## Aim 1
Quote the quoted passage word for word, starting at "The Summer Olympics" and ending with "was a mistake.".

## Recorded information

-------------------------

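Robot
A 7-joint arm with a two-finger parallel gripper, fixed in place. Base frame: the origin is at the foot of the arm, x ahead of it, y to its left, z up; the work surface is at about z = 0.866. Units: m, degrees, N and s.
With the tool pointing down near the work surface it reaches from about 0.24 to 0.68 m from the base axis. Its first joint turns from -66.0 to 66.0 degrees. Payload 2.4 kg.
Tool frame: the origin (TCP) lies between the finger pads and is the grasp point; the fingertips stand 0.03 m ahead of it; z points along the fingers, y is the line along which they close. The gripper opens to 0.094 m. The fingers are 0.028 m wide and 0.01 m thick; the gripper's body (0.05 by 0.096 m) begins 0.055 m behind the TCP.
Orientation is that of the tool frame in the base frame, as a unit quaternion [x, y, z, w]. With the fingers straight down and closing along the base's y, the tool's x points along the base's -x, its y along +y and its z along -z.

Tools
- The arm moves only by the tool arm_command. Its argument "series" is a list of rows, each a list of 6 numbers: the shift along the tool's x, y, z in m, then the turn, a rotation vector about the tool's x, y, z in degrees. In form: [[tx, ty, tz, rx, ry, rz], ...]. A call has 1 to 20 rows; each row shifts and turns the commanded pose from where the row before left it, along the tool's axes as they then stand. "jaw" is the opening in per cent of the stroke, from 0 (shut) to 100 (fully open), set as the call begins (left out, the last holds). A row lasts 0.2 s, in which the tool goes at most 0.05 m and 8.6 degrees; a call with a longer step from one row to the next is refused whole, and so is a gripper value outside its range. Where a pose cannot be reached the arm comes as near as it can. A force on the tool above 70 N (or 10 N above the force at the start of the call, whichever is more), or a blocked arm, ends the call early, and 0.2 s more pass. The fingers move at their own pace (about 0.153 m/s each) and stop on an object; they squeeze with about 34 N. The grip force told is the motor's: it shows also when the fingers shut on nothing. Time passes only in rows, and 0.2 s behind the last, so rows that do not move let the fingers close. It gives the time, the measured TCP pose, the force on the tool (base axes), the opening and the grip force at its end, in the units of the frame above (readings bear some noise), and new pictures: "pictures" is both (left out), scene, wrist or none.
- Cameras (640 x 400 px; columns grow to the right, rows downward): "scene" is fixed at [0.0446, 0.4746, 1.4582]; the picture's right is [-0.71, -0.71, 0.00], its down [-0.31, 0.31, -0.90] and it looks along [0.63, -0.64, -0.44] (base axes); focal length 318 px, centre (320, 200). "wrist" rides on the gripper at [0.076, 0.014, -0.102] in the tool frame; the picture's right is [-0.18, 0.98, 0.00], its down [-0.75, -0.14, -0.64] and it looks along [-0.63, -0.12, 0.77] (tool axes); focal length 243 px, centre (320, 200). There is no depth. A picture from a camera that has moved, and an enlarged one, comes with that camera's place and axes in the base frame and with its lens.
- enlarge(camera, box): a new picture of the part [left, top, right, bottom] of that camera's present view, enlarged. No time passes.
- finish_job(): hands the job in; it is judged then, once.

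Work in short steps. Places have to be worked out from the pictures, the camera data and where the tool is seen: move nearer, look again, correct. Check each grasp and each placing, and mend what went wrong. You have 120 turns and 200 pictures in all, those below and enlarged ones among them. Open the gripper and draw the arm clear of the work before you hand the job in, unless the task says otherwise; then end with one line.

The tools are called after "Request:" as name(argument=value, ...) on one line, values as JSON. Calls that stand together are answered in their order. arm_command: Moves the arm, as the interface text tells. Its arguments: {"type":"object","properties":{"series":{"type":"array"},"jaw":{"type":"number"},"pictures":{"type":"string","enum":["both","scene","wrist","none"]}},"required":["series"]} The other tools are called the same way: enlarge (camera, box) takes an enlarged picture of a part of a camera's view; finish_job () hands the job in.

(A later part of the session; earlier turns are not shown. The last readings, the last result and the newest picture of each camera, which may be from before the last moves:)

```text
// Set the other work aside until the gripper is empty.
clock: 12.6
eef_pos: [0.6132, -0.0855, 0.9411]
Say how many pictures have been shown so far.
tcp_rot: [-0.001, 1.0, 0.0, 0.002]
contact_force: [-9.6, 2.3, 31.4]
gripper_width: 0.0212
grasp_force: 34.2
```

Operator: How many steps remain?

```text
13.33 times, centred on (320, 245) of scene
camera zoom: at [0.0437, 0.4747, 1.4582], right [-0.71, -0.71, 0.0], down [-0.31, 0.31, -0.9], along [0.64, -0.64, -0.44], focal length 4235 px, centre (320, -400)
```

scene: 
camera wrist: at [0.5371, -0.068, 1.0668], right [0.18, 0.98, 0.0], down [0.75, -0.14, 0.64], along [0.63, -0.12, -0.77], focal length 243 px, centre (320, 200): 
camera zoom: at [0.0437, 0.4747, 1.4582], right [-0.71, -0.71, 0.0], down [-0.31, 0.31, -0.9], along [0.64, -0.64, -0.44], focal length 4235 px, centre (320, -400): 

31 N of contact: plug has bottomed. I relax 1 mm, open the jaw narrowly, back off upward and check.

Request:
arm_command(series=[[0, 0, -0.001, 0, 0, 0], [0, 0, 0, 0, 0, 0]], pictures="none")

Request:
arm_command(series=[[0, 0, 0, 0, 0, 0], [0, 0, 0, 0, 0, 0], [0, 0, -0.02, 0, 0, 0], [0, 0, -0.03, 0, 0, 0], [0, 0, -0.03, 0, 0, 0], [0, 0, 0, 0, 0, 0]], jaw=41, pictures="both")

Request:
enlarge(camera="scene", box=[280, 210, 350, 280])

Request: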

-------------------------

## Aim 2
Nothing beyond the required lines should be retyped: start with the line that contains "A 7-joint arm" and finish with the line that contains "With the tool".

## Quoted passage
-------------------------

It all coincided with the start of the Olympic Games in PyeongChang.
It was a nice weekend to stay at home and do nothing, apart from maybe watching the coverage of TV. That's pretty much what my wife did, although as she was battling a bad cold, so she really didn't have the energy for much else.
I, being the lucky fellow I am, had to work. But in keeping with the trend, or “irony,” as I described it earlier, the work requirements obligated me to spend a fair amount of time outdoors, at places like Caledon Ski Club and Albion Hills Conservation Area.
It really wasn't that much of a burden, since those are the types of events I rather enjoy attending. I really didn't enjoy the driving conditions, but I have been doing this long enough to know how to get by. When driving in inclement weather, just take it slow and hope those other folks you're sharing the road with have the good sense to do the same. Fortunately, I encountered very few idiots, and having winter tires does help a bit.
Despite the demands of the job, Beth and I did get to spend part of the weekend watching the coverage. I know better than to bother Beth when she's watching figure skating (I learned that very early in our marriage).
Naturally, we did not watch the opening ceremonies live. They took place during traditional sleeping time, and I had to go to work the next morning. But we PVRed them, and watched the spectacle over the days that followed.
I was not too taken with the CBC coverage. It seemed a little too geared to distracting the audience from the splendour on the screen with meaningless talk about other matters. But that's one man's opinion.
Beyond that, the show was the wonderful performance that one would expect from such an occasion.
I have never attended such an event, and I doubt I will ever get the chance. The closest I ever came was last summer, attending the opening ceremonies of the Provincial Summer Games, which were held in Peel. The event was nowhere near the scale of what took place in Korea, but it was impressive, and allowed my imagination to ponder what it must be like to see the real thing.
One has to wonder at the enormous amount of work that had to go into organizing such a spectacle. Many people worked countless hours to put it all together. The result was a lot of colour and choreography. I doubt those who were there will ever forget it.
There was also a lot of mention of the attempts to bring the North and South Koreas together. While it's something that's nice to think about, I have to wonder how realistic it all is. Indeed, considering some of the volatility in the world, with Donald Trump seeming to be constantly mad at North Korea, I have to wonder at the wisdom of holding the Games in such a place.
The Summer Olympics were held in Seoul in 1988, and things seemed to go pretty well, assuming Canadians can set aside memories of Ben Johnson. But even then, there were concerns expressed that was not the place for the games. The late Howard Cosell was one of those who was always convinced it was a mistake.
“It was a terrible risk of lives,” he wrote.
Time will tell if there is any trouble.
And then there are the actual competitions.
Like just about everyone else, I have the sports I enjoy watching.

-------------------------

## Task answer 1
The Summer Olympics were held in Seoul in 1988, and things seemed to go pretty well, assuming Canadians can set aside memories of Ben Johnson. But even then, there were concerns expressed that was not the place for the games. The late Howard Cosell was one of those who was always convinced it was a mistake.

## Task answer 2
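A 7-joint arm with a two-finger parallel gripper, fixed in place. Base frame: the origin is at the foot of the arm, x ahead of it, y to its left, z up; the work surface is at about z = 0.866. Units: m, degrees, N and s.
With the tool pointing down near the work surface it reaches from about 0.24 to 0.68 m from the base axis. Its first joint turns from -66.0 to 66.0 degrees. Payload 2.4 kg.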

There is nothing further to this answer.